** start Document text **

Pendant ce temps-là, le podium était assombri totalement, autant que l'espace de spectacle. C'est donc dans cette sorte de pénombre que le public était convié à réfléchir sur le fait d'être heureux ou non. Et quand la lumière revint, à la fin de leur texte, c'est Sergent Markus, qui était sur scène pour récupérer le public par son flow torride et une musique qui prend aux tripes. Là s'est déroulée, la séquence de transmission entre le mentor et la relève. Car Sergent Markus a fait un texte sur son parcours et sur le fait d'avoir trouvé une relève qui a suivi ses traces et avec laquelle il pouvait désormais cheminer pour la suite de l'aventure. Au cours de son texte, il invite Djamile Mama Gao à venir recevoir le micro de transmission.
Détail intéressant, Djamile Mama Gao, tout comme Sergent Markus, a suivi une formation militaire. Pour cette raison, il est sorti des coulisses avec un béret sur la tête, look androgyne, et il défile comme à l'armée. Il monte sur scène et pose un genou à terre pour prendre le micro des mains de Sergent Markus. Un passage symbolique. Comme pour dire qu’il est reconnaissant et pour traduire que l'ancienne corde est désormais prête à guider la nouvelle à ses côtés. Puis... Après que Djamile Mama Gao reçoit le micro, il dit du texte avec Sergent Markus, dans un passe-passe calibré pour montrer que l'un apprend de l'autre et l'autre se fait à travers l'un.
• Un nouveau personnage apparaît
Après la scène avec Sergent Markus, Djamile Mama Gao invite le public à sortir totalement de l'espace de concert. Évidemment, le choc se ressentait auprès de tous. Pourquoi sortir ? Quelle idée de sortir son public pendant le concert ? Et où aller ?

** end Document text **
** start Given data **

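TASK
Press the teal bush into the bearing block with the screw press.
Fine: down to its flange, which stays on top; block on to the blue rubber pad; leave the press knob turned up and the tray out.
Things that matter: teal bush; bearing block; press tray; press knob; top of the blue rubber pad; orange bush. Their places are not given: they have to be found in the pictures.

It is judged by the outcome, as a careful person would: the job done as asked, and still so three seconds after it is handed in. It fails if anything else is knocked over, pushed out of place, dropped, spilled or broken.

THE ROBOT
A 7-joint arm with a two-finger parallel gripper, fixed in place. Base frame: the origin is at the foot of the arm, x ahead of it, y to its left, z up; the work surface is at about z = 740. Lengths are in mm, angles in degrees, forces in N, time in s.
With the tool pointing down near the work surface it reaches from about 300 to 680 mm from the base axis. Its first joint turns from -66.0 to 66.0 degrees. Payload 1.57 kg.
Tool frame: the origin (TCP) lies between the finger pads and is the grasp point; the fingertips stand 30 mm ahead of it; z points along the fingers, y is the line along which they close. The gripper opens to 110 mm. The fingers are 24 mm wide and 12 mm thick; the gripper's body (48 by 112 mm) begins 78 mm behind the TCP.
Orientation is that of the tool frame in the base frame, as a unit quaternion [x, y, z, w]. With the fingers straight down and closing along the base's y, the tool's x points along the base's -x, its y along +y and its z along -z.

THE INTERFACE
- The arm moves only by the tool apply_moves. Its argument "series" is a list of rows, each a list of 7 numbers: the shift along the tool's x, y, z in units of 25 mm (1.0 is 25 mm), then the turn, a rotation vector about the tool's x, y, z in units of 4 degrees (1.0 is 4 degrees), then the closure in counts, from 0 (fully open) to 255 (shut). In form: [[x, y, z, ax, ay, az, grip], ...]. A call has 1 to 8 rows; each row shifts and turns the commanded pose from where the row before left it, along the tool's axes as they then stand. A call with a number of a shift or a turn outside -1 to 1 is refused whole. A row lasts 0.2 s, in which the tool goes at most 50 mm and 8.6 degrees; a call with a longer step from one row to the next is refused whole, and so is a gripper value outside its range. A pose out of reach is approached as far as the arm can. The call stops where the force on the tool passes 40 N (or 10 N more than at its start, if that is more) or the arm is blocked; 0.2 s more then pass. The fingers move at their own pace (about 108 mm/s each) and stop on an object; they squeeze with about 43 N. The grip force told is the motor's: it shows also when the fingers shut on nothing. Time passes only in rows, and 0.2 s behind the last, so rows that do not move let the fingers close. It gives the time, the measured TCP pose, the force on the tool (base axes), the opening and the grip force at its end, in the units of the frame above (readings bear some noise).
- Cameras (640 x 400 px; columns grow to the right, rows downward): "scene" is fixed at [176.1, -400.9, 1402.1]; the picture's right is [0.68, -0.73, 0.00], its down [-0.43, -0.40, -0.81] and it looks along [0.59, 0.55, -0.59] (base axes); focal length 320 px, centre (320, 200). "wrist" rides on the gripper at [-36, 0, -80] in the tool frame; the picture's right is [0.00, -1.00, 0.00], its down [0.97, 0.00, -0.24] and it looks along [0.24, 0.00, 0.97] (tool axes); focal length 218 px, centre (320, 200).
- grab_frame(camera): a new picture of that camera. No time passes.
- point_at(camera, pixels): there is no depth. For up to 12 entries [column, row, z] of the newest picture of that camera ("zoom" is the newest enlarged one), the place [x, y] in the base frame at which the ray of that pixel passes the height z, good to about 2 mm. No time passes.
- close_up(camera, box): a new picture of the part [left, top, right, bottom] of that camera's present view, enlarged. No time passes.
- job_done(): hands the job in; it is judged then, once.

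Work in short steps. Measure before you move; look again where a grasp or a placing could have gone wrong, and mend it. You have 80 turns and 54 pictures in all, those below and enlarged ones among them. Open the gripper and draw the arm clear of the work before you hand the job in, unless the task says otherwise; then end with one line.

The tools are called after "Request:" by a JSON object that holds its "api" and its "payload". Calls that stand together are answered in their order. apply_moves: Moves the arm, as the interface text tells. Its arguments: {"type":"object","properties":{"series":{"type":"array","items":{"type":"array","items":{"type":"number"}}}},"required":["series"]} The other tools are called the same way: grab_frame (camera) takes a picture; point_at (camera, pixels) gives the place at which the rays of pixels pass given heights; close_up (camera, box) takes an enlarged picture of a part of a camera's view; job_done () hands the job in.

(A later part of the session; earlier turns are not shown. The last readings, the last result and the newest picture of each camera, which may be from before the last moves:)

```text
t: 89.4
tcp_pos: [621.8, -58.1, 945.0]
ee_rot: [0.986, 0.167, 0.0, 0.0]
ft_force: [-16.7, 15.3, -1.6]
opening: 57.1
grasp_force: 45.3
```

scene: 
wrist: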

** end Given data **

Required work:
1. Copy the document text in full.
2. Make an exact transcription of the lines from the line with "- grab_frame(camera): a" through the line with "- job_done(): hands", inclusive, omitting all others.

Solutions:
1.
Pendant ce temps-là, le podium était assombri totalement, autant que l'espace de spectacle. C'est donc dans cette sorte de pénombre que le public était convié à réfléchir sur le fait d'être heureux ou non. Et quand la lumière revint, à la fin de leur texte, c'est Sergent Markus, qui était sur scène pour récupérer le public par son flow torride et une musique qui prend aux tripes. Là s'est déroulée, la séquence de transmission entre le mentor et la relève. Car Sergent Markus a fait un texte sur son parcours et sur le fait d'avoir trouvé une relève qui a suivi ses traces et avec laquelle il pouvait désormais cheminer pour la suite de l'aventure. Au cours de son texte, il invite Djamile Mama Gao à venir recevoir le micro de transmission.
Détail intéressant, Djamile Mama Gao, tout comme Sergent Markus, a suivi une formation militaire. Pour cette raison, il est sorti des coulisses avec un béret sur la tête, look androgyne, et il défile comme à l'armée. Il monte sur scène et pose un genou à terre pour prendre le micro des mains de Sergent Markus. Un passage symbolique. Comme pour dire qu’il est reconnaissant et pour traduire que l'ancienne corde est désormais prête à guider la nouvelle à ses côtés. Puis... Après que Djamile Mama Gao reçoit le micro, il dit du texte avec Sergent Markus, dans un passe-passe calibré pour montrer que l'un apprend de l'autre et l'autre se fait à travers l'un.
• Un nouveau personnage apparaît
Après la scène avec Sergent Markus, Djamile Mama Gao invite le public à sortir totalement de l'espace de concert. Évidemment, le choc se ressentait auprès de tous. Pourquoi sortir ? Quelle idée de sortir son public pendant le concert ? Et où aller ?

2.
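- grab_frame(camera): a new picture of that camera. No time passes.
- point_at(camera, pixels): there is no depth. For up to 12 entries [column, row, z] of the newest picture of that camera ("zoom" is the newest enlarged one), the place [x, y] in the base frame at which the ray of that pixel passes the height z, good to about 2 mm. No time passes.
- close_up(camera, box): a new picture of the part [left, top, right, bottom] of that camera's present view, enlarged. No time passes.
- job_done(): hands the job in; it is judged then, once.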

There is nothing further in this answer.